I'm still not sure. Does the battery do anything with the +,- here?

 

[gneill]

I'm still not sure. Does the battery do anything with the +,- here?

Nope. All the influences of the sources were taken into account when the equations were determined.

 

[Blu3eyes]

Like you said, pick R2, direction from right to left, R2 would be (+)R2(-)
i1, which is clockwise, hits the (-) of R2. On the other hand, i2 hits the (+) of R2.
i1 goes the opposite direction with which I chose on R2. i2 goes the same direction with R2. If I was right, it should be i2-i1

 

[gneill]

Like you said, pick R2, direction from right to left, R2 would be (+)R2(-)
i1, which is clockwise, hits the (-) of R2. On the other hand, i2 hits the (+) of R2.
i1 goes the opposite direction with which I chose on R2. i2 goes the same direction with R2. If I was right, it should be i2-i1

Sorry, I don't understand your nomenclature.

If you want to quote a (conventional) current I passing through resistor R2 that is flowing from right to left, then it will be I = i1 - i2.

The two loop currents i1 and i2 (and i3 as a matter of fact) are both clockwise currents. i1 flows through R2 from right to left. i2 flows through i2 from left to right.

Now, when the equations are solved the values for the currents i1, i2, and i3, all turned out to be negative.
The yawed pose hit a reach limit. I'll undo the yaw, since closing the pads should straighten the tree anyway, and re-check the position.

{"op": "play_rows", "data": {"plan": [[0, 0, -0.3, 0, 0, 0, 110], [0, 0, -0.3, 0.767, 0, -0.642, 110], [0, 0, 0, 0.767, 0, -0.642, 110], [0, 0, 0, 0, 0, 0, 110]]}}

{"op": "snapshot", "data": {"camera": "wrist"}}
No problem, that just means that the assumed directions (clockwise ) was not what they turned out to be. This is not a problem. The actual currents are still determined by the simple expedient of the appropriate sums. No conversion or interpretation is required.

So, let's once again take the current through R2 as an example. I've calculated that i1 = -41.979mA, and i2 = -100.62 mA. i1 flows right to left through R2, and i2 flows left to right. That makes the "right to left" current though R2 [-41.979 - (-100.62)]mA = 58.65 mA. R2 is passing 58.65 mA, from right to left, of conventional current.